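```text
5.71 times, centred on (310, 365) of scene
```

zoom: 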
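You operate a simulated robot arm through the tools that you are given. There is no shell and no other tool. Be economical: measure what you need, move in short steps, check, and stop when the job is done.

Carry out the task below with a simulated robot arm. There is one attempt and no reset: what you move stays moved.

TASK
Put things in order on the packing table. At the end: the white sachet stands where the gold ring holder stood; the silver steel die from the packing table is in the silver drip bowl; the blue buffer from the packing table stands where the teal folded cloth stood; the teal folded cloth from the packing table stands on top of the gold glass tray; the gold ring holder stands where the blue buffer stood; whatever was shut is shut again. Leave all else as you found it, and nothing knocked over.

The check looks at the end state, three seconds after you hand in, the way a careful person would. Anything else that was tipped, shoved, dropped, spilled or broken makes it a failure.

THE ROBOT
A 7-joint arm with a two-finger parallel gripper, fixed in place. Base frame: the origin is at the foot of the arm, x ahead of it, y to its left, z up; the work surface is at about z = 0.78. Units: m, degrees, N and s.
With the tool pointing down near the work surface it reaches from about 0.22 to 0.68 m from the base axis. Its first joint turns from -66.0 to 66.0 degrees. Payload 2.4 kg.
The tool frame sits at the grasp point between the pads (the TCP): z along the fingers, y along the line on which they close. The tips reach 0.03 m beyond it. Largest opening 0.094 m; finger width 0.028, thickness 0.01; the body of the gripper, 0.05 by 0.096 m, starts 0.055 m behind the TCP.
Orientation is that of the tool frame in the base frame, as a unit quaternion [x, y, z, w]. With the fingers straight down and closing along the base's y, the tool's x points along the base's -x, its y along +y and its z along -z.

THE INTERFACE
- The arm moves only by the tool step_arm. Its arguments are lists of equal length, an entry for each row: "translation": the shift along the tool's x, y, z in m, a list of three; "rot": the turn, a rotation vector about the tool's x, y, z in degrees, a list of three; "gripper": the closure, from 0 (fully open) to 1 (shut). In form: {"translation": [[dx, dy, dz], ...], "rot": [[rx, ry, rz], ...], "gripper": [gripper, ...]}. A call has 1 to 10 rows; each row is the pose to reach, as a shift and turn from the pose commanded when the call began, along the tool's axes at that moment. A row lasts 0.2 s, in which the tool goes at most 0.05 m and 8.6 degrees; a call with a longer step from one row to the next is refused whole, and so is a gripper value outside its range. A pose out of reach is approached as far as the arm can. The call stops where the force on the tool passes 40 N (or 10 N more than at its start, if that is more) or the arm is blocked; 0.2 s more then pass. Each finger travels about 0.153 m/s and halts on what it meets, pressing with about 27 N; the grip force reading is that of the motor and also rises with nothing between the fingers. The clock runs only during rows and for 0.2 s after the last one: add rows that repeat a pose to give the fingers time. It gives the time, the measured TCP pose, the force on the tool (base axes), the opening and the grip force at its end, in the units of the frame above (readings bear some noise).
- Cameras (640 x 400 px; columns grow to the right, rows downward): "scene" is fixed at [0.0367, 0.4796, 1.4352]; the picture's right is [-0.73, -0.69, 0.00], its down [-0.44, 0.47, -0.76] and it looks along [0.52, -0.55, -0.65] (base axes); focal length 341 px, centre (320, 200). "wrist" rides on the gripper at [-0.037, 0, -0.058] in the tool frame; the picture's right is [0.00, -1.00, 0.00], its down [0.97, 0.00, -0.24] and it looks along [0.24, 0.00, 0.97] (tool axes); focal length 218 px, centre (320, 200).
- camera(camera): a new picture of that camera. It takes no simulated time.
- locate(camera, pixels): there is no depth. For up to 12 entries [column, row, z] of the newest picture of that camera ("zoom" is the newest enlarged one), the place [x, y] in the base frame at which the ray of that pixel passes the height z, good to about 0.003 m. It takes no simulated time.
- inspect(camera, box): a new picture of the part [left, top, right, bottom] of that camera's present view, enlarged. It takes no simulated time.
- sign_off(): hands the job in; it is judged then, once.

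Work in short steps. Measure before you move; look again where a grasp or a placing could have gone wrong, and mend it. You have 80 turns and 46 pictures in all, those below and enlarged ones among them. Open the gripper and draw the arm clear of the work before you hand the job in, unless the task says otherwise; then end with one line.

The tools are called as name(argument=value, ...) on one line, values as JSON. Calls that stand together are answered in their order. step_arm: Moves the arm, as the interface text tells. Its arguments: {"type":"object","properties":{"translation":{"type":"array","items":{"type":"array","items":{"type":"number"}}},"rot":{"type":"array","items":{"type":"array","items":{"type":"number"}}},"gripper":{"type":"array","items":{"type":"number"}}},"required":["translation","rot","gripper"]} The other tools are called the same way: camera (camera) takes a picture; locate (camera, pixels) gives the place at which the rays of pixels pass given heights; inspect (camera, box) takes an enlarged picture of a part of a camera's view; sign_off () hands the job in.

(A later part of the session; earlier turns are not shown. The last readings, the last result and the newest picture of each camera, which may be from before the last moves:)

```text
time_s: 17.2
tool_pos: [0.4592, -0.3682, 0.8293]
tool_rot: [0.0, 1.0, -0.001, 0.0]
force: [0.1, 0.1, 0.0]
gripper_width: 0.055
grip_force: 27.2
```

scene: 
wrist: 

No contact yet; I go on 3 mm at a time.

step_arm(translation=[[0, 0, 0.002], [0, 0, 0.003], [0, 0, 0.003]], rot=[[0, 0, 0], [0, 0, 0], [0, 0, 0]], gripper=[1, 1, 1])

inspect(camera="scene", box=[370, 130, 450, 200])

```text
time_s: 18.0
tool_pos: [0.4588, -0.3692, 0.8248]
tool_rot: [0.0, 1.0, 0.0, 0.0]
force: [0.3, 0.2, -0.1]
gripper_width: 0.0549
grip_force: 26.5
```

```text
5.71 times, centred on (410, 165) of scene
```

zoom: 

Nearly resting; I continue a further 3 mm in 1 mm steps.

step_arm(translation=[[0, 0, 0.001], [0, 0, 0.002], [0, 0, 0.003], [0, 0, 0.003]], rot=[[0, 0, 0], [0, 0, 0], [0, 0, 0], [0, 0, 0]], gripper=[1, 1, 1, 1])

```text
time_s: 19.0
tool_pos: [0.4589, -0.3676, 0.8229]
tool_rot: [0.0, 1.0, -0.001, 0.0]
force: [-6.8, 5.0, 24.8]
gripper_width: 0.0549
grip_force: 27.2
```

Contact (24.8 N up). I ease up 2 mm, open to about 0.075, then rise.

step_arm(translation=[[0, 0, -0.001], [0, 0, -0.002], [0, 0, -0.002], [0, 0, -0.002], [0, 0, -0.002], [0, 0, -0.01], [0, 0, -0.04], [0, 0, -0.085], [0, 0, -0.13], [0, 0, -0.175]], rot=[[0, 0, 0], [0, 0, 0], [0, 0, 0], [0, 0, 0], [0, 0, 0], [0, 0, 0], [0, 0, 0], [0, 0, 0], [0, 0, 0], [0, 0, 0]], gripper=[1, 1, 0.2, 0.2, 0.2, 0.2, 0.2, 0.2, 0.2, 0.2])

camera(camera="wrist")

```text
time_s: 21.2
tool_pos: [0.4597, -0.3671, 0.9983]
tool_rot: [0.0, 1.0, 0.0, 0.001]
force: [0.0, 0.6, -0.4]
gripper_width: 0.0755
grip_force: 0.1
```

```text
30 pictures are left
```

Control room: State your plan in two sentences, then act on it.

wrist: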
◇ ◇ ◇ ◇ ◇
◆ Problems to solve
(a) Could you quote the document section from "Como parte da" up to and including "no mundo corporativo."?
(b) Continue the document section that opens with "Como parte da".

◆ Document section
◇ ◇ ◇ ◇ ◇
Como parte da criação e adaptação de projetos em menor tempo, empresários estão pondo a mão na massa e investindo em oficinas que incluem impressora 3D, cortadora a laser e fresadora, máquina capaz de cortar e moldar diferentes materiais.

Associados a softwares para modelagem, esses equipamentos criam protótipos a partir de desenhos elaborados primeiro no computador. Qualquer pessoa pode materializar um objeto de forma rápida com alto nível de precisão e custo relativamente baixo.

Esse é um dos pilares movimento maker, baseado no conceito “faça você mesmo”, que vem ganhando espaço no mundo corporativo.
◇ ◇ ◇ ◇ ◇
◆ Answers for this exercise
(a)
Como parte da criação e adaptação de projetos em menor tempo, empresários estão pondo a mão na massa e investindo em oficinas que incluem impressora 3D, cortadora a laser e fresadora, máquina capaz de cortar e moldar diferentes materiais.

Associados a softwares para modelagem, esses equipamentos criam protótipos a partir de desenhos elaborados primeiro no computador. Qualquer pessoa pode materializar um objeto de forma rápida com alto nível de precisão e custo relativamente baixo.

Esse é um dos pilares movimento maker, baseado no conceito “faça você mesmo”, que vem ganhando espaço no mundo corporativo.

(b)
“O empreendedor põe suas ideias em modelos computacionais e as máquinas as executam. Isso acelera muito qualquer processo de ideação até o primeiro protótipo”, afirma Rafael Pileggi, professor do departamento de Engenharia de Construção Civil da Escola Politécnica da USP.

Com origem na década de 1960, o movimento maker, antes restrito às grandes companhias, popularizou-se entre as startups e pequenas empresas por causa da queda de preços dos equipamentos. Uma impressora 3D básica, por exemplo, hoje pode ser comprada por R$ 1.000 —há modelos sofisticados que podem custar mais de R$ 1 milhão.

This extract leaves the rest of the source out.